Objective
Restate all the material verbatim, except for the pictures.

:::

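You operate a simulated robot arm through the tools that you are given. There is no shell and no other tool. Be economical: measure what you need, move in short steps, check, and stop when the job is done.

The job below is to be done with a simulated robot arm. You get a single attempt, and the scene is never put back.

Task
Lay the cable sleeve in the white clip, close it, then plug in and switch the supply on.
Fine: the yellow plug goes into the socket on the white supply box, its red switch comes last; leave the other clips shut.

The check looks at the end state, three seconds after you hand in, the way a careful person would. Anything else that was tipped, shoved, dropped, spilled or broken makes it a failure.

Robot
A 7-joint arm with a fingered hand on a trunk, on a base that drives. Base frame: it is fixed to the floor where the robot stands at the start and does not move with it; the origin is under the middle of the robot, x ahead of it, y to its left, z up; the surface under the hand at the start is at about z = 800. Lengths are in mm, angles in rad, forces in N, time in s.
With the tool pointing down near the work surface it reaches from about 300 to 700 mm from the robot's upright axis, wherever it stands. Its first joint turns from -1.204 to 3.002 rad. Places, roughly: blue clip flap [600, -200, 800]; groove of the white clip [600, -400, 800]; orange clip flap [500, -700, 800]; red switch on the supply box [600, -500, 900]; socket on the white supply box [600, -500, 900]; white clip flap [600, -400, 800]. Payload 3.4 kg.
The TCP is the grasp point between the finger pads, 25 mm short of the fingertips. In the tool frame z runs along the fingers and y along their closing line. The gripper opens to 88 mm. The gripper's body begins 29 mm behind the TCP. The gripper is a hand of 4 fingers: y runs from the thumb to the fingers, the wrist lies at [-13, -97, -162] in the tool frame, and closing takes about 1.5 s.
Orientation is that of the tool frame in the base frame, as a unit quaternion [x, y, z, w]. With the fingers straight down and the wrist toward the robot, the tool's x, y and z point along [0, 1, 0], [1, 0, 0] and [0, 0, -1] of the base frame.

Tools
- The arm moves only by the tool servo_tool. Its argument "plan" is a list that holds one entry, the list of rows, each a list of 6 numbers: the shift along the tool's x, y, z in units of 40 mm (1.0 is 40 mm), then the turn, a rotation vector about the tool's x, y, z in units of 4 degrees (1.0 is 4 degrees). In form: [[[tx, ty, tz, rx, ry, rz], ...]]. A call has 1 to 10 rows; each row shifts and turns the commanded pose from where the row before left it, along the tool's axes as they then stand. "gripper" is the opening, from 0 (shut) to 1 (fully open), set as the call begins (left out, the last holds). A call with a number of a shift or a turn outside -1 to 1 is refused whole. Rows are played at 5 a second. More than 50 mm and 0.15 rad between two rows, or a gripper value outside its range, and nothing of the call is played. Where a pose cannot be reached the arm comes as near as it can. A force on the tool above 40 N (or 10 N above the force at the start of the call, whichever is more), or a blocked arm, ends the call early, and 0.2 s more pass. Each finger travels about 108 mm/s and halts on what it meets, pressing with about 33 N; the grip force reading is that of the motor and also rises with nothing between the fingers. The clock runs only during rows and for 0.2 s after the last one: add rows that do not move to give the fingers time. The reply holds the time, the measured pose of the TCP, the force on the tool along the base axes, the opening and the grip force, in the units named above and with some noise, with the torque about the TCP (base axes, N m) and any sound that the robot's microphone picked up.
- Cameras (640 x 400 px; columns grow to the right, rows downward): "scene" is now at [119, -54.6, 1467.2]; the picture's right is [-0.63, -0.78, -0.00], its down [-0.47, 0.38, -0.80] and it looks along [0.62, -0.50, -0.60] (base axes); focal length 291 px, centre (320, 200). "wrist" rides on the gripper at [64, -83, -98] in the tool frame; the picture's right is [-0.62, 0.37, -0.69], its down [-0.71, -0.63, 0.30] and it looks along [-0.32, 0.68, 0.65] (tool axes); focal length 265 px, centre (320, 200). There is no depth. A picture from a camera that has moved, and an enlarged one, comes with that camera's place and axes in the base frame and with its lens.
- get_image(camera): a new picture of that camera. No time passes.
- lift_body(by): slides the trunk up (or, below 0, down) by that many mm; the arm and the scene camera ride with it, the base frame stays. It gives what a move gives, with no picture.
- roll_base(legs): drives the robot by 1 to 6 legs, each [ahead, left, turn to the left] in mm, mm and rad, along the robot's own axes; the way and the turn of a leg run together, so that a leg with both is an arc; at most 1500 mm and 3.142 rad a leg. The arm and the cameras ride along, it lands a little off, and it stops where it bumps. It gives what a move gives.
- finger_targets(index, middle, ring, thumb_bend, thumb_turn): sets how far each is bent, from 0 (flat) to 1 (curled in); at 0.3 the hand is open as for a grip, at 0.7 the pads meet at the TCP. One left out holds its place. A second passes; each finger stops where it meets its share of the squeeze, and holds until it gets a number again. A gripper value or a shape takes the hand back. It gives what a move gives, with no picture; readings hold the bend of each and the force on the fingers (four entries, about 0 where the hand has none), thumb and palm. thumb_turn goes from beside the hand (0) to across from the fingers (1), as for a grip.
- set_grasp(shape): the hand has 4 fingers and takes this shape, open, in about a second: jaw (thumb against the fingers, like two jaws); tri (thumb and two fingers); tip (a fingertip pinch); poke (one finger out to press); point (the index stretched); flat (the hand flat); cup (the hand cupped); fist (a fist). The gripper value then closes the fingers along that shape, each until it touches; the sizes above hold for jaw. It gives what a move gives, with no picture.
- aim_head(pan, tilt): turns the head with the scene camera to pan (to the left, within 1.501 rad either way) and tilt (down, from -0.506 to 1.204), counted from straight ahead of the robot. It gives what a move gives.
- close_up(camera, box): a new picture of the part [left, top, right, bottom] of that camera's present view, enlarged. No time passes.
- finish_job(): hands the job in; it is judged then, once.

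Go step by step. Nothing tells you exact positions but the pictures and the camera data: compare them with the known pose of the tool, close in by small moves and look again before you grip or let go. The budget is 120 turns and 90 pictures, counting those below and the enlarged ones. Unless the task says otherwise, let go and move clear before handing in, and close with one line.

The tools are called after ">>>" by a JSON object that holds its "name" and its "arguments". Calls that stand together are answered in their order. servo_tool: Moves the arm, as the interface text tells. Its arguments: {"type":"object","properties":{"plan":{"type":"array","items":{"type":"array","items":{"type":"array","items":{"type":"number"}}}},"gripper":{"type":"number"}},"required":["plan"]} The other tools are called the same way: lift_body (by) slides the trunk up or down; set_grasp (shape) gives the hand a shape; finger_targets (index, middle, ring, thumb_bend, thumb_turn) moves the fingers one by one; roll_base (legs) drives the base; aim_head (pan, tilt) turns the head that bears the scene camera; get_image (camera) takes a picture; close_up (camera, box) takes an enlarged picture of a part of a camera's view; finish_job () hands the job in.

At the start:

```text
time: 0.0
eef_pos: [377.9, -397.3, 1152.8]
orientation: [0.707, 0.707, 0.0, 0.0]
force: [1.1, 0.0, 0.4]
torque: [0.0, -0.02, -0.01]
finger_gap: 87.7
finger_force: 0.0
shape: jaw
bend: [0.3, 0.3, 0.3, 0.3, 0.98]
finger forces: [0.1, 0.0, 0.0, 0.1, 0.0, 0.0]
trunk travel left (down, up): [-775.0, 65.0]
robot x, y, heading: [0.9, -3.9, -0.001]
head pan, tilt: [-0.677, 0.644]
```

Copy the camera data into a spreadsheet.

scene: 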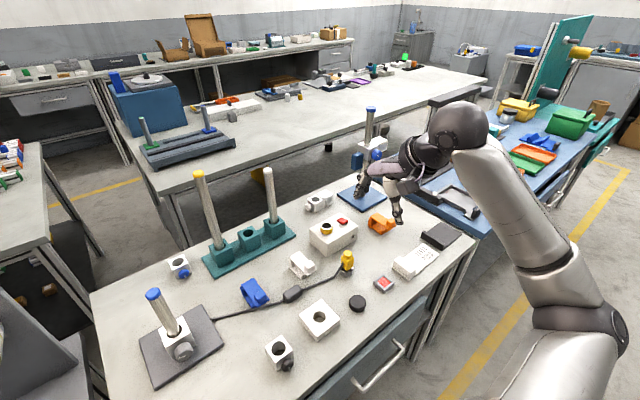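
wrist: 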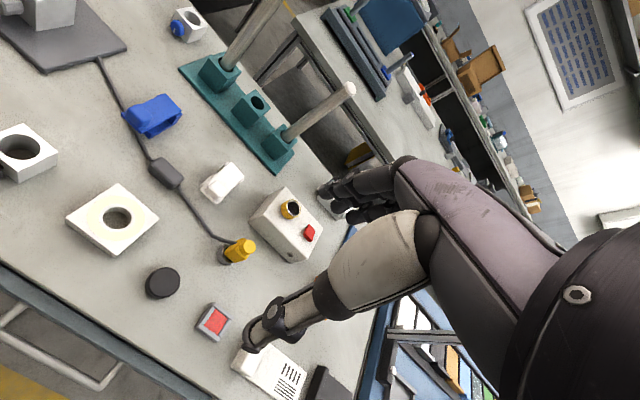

:::

Complete response
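You operate a simulated robot arm through the tools that you are given. There is no shell and no other tool. Be economical: measure what you need, move in short steps, check, and stop when the job is done.

The job below is to be done with a simulated robot arm. You get a single attempt, and the scene is never put back.

Task
Lay the cable sleeve in the white clip, close it, then plug in and switch the supply on.
Fine: the yellow plug goes into the socket on the white supply box, its red switch comes last; leave the other clips shut.

The check looks at the end state, three seconds after you hand in, the way a careful person would. Anything else that was tipped, shoved, dropped, spilled or broken makes it a failure.

Robot
A 7-joint arm with a fingered hand on a trunk, on a base that drives. Base frame: it is fixed to the floor where the robot stands at the start and does not move with it; the origin is under the middle of the robot, x ahead of it, y to its left, z up; the surface under the hand at the start is at about z = 800. Lengths are in mm, angles in rad, forces in N, time in s.
With the tool pointing down near the work surface it reaches from about 300 to 700 mm from the robot's upright axis, wherever it stands. Its first joint turns from -1.204 to 3.002 rad. Places, roughly: blue clip flap [600, -200, 800]; groove of the white clip [600, -400, 800]; orange clip flap [500, -700, 800]; red switch on the supply box [600, -500, 900]; socket on the white supply box [600, -500, 900]; white clip flap [600, -400, 800]. Payload 3.4 kg.
The TCP is the grasp point between the finger pads, 25 mm short of the fingertips. In the tool frame z runs along the fingers and y along their closing line. The gripper opens to 88 mm. The gripper's body begins 29 mm behind the TCP. The gripper is a hand of 4 fingers: y runs from the thumb to the fingers, the wrist lies at [-13, -97, -162] in the tool frame, and closing takes about 1.5 s.
Orientation is that of the tool frame in the base frame, as a unit quaternion [x, y, z, w]. With the fingers straight down and the wrist toward the robot, the tool's x, y and z point along [0, 1, 0], [1, 0, 0] and [0, 0, -1] of the base frame.

Tools
- The arm moves only by the tool servo_tool. Its argument "plan" is a list that holds one entry, the list of rows, each a list of 6 numbers: the shift along the tool's x, y, z in units of 40 mm (1.0 is 40 mm), then the turn, a rotation vector about the tool's x, y, z in units of 4 degrees (1.0 is 4 degrees). In form: [[[tx, ty, tz, rx, ry, rz], ...]]. A call has 1 to 10 rows; each row shifts and turns the commanded pose from where the row before left it, along the tool's axes as they then stand. "gripper" is the opening, from 0 (shut) to 1 (fully open), set as the call begins (left out, the last holds). A call with a number of a shift or a turn outside -1 to 1 is refused whole. Rows are played at 5 a second. More than 50 mm and 0.15 rad between two rows, or a gripper value outside its range, and nothing of the call is played. Where a pose cannot be reached the arm comes as near as it can. A force on the tool above 40 N (or 10 N above the force at the start of the call, whichever is more), or a blocked arm, ends the call early, and 0.2 s more pass. Each finger travels about 108 mm/s and halts on what it meets, pressing with about 33 N; the grip force reading is that of the motor and also rises with nothing between the fingers. The clock runs only during rows and for 0.2 s after the last one: add rows that do not move to give the fingers time. The reply holds the time, the measured pose of the TCP, the force on the tool along the base axes, the opening and the grip force, in the units named above and with some noise, with the torque about the TCP (base axes, N m) and any sound that the robot's microphone picked up.
- Cameras (640 x 400 px; columns grow to the right, rows downward): "scene" is now at [119, -54.6, 1467.2]; the picture's right is [-0.63, -0.78, -0.00], its down [-0.47, 0.38, -0.80] and it looks along [0.62, -0.50, -0.60] (base axes); focal length 291 px, centre (320, 200). "wrist" rides on the gripper at [64, -83, -98] in the tool frame; the picture's right is [-0.62, 0.37, -0.69], its down [-0.71, -0.63, 0.30] and it looks along [-0.32, 0.68, 0.65] (tool axes); focal length 265 px, centre (320, 200). There is no depth. A picture from a camera that has moved, and an enlarged one, comes with that camera's place and axes in the base frame and with its lens.
- get_image(camera): a new picture of that camera. No time passes.
- lift_body(by): slides the trunk up (or, below 0, down) by that many mm; the arm and the scene camera ride with it, the base frame stays. It gives what a move gives, with no picture.
- roll_base(legs): drives the robot by 1 to 6 legs, each [ahead, left, turn to the left] in mm, mm and rad, along the robot's own axes; the way and the turn of a leg run together, so that a leg with both is an arc; at most 1500 mm and 3.142 rad a leg. The arm and the cameras ride along, it lands a little off, and it stops where it bumps. It gives what a move gives.
- finger_targets(index, middle, ring, thumb_bend, thumb_turn): sets how far each is bent, from 0 (flat) to 1 (curled in); at 0.3 the hand is open as for a grip, at 0.7 the pads meet at the TCP. One left out holds its place. A second passes; each finger stops where it meets its share of the squeeze, and holds until it gets a number again. A gripper value or a shape takes the hand back. It gives what a move gives, with no picture; readings hold the bend of each and the force on the fingers (four entries, about 0 where the hand has none), thumb and palm. thumb_turn goes from beside the hand (0) to across from the fingers (1), as for a grip.
- set_grasp(shape): the hand has 4 fingers and takes this shape, open, in about a second: jaw (thumb against the fingers, like two jaws); tri (thumb and two fingers); tip (a fingertip pinch); poke (one finger out to press); point (the index stretched); flat (the hand flat); cup (the hand cupped); fist (a fist). The gripper value then closes the fingers along that shape, each until it touches; the sizes above hold for jaw. It gives what a move gives, with no picture.
- aim_head(pan, tilt): turns the head with the scene camera to pan (to the left, within 1.501 rad either way) and tilt (down, from -0.506 to 1.204), counted from straight ahead of the robot. It gives what a move gives.
- close_up(camera, box): a new picture of the part [left, top, right, bottom] of that camera's present view, enlarged. No time passes.
- finish_job(): hands the job in; it is judged then, once.

Go step by step. Nothing tells you exact positions but the pictures and the camera data: compare them with the known pose of the tool, close in by small moves and look again before you grip or let go. The budget is 120 turns and 90 pictures, counting those below and the enlarged ones. Unless the task says otherwise, let go and move clear before handing in, and close with one line.

The tools are called after ">>>" by a JSON object that holds its "name" and its "arguments". Calls that stand together are answered in their order. servo_tool: Moves the arm, as the interface text tells. Its arguments: {"type":"object","properties":{"plan":{"type":"array","items":{"type":"array","items":{"type":"array","items":{"type":"number"}}}},"gripper":{"type":"number"}},"required":["plan"]} The other tools are called the same way: lift_body (by) slides the trunk up or down; set_grasp (shape) gives the hand a shape; finger_targets (index, middle, ring, thumb_bend, thumb_turn) moves the fingers one by one; roll_base (legs) drives the base; aim_head (pan, tilt) turns the head that bears the scene camera; get_image (camera) takes a picture; close_up (camera, box) takes an enlarged picture of a part of a camera's view; finish_job () hands the job in.

At the start:

```text
time: 0.0
eef_pos: [377.9, -397.3, 1152.8]
orientation: [0.707, 0.707, 0.0, 0.0]
force: [1.1, 0.0, 0.4]
torque: [0.0, -0.02, -0.01]
finger_gap: 87.7
finger_force: 0.0
shape: jaw
bend: [0.3, 0.3, 0.3, 0.3, 0.98]
finger forces: [0.1, 0.0, 0.0, 0.1, 0.0, 0.0]
trunk travel left (down, up): [-775.0, 65.0]
robot x, y, heading: [0.9, -3.9, -0.001]
head pan, tilt: [-0.677, 0.644]
```

Copy the camera data into a spreadsheet.

scene: 
wrist: 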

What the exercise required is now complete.